The study identified the need for new and expanded public safety capital facility and equipment
to support new development projects. This fee program also includes an annual inflation
adjustment. The fee program includes a 2% administrative fee. The estimated cost of the new
and expanded public safety equipment and facilities included in the nexus study totaled $40.4
million. The nexus study identified new development’s share of the cost at $10.4 million (25.6%
of the total new and expanded equipment and facilities cost). Existing development’s share of
the cost is $30.0 million (74.4% of new equipment and facilities) which must be funded with
other funding sources such as the City’s General Fund, grants, or developer contributions.
Required 5-Year Findings for Unexpended Funds/Annual Reporting Requirements
1. The Public Safety Impact Fee is collected to provide new development’s share of funding
for new and expanded public safety capital facility and equipment required at build out of
the City.
2. The reasonable relationship between the public safety impact fee and the purpose for
which it is charged is demonstrated in the South San Francisco Public Safety Equipment
and Facilities Development Impact Fee Study. The fee study determined that each new
development adds incremental use of existing public safety equipment, vehicles, and
facilities. As of June 30, 2018, there continues to be a need for Public Safety Impact Fees
due to further residential and commercial developments in South San Francisco.
3. The sources and amounts of funding anticipated for public safety facilities and equipment
can be found in the South San Francisco Public Safety Equipment and Facilities
Development.
4. Public safety equipment and facility improvements are on-going.

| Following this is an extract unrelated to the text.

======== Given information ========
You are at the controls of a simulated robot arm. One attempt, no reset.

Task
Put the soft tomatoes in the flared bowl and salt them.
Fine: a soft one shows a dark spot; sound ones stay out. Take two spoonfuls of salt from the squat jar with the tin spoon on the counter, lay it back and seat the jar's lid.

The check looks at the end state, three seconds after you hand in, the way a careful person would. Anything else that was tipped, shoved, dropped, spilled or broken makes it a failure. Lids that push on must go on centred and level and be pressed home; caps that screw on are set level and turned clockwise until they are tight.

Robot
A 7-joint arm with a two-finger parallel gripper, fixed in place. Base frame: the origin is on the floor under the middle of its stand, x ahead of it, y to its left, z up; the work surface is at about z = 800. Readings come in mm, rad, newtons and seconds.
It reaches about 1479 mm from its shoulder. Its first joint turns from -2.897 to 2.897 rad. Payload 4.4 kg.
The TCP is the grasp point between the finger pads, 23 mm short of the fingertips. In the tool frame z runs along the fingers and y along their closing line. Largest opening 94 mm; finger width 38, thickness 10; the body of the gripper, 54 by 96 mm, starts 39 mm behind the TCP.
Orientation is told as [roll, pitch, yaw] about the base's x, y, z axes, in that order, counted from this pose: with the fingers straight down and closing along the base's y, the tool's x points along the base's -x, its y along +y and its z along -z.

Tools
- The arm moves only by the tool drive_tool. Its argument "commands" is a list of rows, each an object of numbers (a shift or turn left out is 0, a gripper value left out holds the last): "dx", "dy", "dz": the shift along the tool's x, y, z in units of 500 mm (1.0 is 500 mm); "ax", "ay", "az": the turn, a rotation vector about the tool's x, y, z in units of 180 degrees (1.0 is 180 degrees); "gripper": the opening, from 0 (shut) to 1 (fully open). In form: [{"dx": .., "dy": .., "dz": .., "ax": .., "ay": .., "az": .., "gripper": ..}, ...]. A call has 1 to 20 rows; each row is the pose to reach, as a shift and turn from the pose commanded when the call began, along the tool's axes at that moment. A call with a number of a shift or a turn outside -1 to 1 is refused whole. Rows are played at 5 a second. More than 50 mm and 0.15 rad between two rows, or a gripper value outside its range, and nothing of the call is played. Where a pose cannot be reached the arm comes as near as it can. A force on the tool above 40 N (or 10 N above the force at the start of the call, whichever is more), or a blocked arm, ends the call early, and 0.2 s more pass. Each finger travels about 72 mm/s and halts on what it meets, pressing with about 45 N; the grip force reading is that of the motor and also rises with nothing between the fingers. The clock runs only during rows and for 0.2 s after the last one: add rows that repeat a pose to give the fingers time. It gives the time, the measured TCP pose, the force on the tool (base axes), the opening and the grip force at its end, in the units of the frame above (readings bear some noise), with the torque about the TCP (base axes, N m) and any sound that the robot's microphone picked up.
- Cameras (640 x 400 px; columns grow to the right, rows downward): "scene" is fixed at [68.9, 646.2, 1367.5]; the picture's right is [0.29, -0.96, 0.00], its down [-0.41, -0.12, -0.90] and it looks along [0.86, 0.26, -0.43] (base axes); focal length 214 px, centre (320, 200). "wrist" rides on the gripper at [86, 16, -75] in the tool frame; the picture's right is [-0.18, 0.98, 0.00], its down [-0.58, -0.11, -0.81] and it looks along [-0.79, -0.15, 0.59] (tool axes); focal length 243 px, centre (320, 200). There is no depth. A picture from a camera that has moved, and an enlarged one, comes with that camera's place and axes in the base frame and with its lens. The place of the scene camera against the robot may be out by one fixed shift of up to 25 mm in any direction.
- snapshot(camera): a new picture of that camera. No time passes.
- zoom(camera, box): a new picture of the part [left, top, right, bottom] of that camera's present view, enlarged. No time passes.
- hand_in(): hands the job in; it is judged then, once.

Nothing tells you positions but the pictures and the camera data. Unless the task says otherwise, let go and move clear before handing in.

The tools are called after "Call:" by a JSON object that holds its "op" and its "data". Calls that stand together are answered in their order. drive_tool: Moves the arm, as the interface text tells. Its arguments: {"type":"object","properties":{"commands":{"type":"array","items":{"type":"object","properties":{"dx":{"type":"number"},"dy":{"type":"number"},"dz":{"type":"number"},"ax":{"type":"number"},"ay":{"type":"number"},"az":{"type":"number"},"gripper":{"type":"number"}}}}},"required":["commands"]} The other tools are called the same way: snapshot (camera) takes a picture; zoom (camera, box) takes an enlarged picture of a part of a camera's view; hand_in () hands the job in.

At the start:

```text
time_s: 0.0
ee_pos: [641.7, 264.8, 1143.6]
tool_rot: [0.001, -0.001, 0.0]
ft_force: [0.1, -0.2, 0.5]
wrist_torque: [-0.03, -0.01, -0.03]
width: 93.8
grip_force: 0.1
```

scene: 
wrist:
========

The City’s buildout is
assumed to occur over a 20-year period, which is consistent with the General Plan.
5. There are currently no planned projects for the approximate $836,000 of unexpended
public safety impact fee revenue for Fiscal Year 2018-19. The unexpended impact fee
revenue will be used to fund projects in subsequent years, such as those found in the
original fee study. Based on the findings in the nexus study, new development is
responsible for 25.6% of the cost of new and expanded equipment and facilities.
6. There were not any interfund transfers or loans.
7. There are no potential refunds Public Safety Impact Fees to property owners.
8. Refer to page 27 of this report for the fee schedule outlining the amount of the Public
Safety Impact Fee.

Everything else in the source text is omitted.